Participants in the study completed surveys at the beginning and end of the semester that assessed cognitive preferences, political affiliation, general science and climate science knowledge, and opinions on anthropogenic climate change.
Their results showed significantly diminished evidence of motivated reasoning by the end of the semester and reduced correlation between political and psychological preferences and climate change knowledge and opinions. "The effect was similar for both courses, demonstrating that a semester-long science course, irrespective of topic, may reduce motivated reasoning around climate change," Fisher and Arens write.
The pair explain that geoscience education doesn't fundamentally change who students are or what they believe in. "What happens," Arens says, "is that students decouple their knowledge and attitudes about climate change from theirbase assumptions." "A significant finding," Fisher adds, "because of how highly politicized climate change is in the United States."
Fisher and Arens conclude their article on a hopeful note. Reduced motivated reasoning around climate change after a semester of geoscience education is promising information for promoting scientific literacy and evidence-based civic engagement.

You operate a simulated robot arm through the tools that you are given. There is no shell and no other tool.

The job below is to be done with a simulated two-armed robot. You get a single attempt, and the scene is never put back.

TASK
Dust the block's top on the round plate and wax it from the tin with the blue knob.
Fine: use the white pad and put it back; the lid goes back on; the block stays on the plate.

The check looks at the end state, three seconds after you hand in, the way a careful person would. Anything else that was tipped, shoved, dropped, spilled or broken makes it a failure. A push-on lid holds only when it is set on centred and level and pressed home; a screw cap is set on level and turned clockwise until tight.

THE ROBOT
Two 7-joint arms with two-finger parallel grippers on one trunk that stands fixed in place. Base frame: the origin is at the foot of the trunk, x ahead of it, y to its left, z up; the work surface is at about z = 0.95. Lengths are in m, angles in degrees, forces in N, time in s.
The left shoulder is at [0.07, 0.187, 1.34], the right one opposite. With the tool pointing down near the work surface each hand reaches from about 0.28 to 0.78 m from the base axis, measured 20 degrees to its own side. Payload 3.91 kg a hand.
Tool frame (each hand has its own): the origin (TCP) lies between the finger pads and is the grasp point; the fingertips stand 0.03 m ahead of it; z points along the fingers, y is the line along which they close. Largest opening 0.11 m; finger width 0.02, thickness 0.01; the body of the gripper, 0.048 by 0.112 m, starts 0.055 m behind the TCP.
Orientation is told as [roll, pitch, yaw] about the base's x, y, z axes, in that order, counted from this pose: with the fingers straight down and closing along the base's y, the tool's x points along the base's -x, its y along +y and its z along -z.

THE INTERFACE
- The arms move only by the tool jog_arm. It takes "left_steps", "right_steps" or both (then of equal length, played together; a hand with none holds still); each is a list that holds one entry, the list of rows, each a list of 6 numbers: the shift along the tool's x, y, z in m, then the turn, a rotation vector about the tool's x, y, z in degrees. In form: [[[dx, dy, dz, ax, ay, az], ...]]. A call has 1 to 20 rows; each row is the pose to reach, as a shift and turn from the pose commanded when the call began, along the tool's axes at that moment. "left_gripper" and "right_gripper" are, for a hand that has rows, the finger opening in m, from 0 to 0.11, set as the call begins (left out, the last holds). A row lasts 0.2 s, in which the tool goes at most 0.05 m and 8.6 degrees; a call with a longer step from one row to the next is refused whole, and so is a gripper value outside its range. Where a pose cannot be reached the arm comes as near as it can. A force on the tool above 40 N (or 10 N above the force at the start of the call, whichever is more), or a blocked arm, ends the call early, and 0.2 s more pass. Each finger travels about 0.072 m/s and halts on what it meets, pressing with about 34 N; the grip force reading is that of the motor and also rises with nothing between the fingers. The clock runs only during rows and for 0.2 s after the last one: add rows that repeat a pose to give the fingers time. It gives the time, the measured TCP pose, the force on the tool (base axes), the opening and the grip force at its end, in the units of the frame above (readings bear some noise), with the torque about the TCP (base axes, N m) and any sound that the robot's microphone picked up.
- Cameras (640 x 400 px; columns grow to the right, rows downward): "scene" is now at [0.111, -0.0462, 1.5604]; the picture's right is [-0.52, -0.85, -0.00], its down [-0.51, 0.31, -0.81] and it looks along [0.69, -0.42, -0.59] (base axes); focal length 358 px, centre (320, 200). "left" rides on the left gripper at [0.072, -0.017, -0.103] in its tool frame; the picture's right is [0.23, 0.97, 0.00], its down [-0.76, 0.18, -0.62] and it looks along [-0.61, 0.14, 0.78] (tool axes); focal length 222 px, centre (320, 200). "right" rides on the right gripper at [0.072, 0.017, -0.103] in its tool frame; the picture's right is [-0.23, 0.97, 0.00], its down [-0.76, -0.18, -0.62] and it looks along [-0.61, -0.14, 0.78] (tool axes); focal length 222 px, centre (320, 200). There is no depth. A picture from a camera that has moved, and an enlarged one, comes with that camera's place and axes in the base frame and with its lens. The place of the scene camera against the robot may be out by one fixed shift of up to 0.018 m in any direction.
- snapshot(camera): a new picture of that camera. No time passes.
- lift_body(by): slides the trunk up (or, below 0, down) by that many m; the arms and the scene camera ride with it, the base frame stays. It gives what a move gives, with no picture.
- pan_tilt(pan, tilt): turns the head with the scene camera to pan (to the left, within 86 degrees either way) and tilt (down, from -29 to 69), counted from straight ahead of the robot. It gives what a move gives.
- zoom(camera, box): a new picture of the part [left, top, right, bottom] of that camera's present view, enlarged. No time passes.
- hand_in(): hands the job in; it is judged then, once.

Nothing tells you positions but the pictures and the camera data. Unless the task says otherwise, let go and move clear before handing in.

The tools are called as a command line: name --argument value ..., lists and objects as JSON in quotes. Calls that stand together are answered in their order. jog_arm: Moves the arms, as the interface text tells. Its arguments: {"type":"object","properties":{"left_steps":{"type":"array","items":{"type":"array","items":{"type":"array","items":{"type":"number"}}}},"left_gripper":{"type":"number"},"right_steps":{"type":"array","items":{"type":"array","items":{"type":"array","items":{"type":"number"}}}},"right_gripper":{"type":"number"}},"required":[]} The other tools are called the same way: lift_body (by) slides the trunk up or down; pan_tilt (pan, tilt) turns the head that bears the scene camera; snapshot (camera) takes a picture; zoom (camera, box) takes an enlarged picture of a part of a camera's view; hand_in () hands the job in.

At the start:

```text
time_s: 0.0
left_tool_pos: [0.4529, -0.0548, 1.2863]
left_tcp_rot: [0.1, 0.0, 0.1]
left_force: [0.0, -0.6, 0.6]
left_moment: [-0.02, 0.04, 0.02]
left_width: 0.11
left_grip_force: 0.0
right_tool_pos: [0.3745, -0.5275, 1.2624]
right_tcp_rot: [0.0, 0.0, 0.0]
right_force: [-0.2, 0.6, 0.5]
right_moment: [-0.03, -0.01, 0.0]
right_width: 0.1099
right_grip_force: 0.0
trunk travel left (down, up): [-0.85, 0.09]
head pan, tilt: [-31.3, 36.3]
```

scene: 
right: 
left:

Results from the study have spirited new research questions for Fisher and Arens. All of the courses observed for this round of the study employed an active learning pedagogy in which students interpret data, consider what constitutes good evidence for a scientific claim and practice these skills. Next, the pair would like to test different teaching strategies to better identify which elements of a class most effectively reduce motivated reasoning. They will also consider the role of the professor and the overall effect of being in a college learning environment. Since the results showed that motivated reasoning around climate change was diminished irrespective of course topic, they would also like to include subjects outside of geoscience.
In 2017, Fisher and Arens presented their early findings on science education and motivated cognition to the Society of Political Psychology Conference in Edinburgh, Scotland. They later presented to the Society for the Psychological Study of Social Issues in Pittsburgh, Pa. Geoscience Education and Motivated Reasoning: Learning About Climate Change also appeared in the Geological Society of America Abstracts with Programs.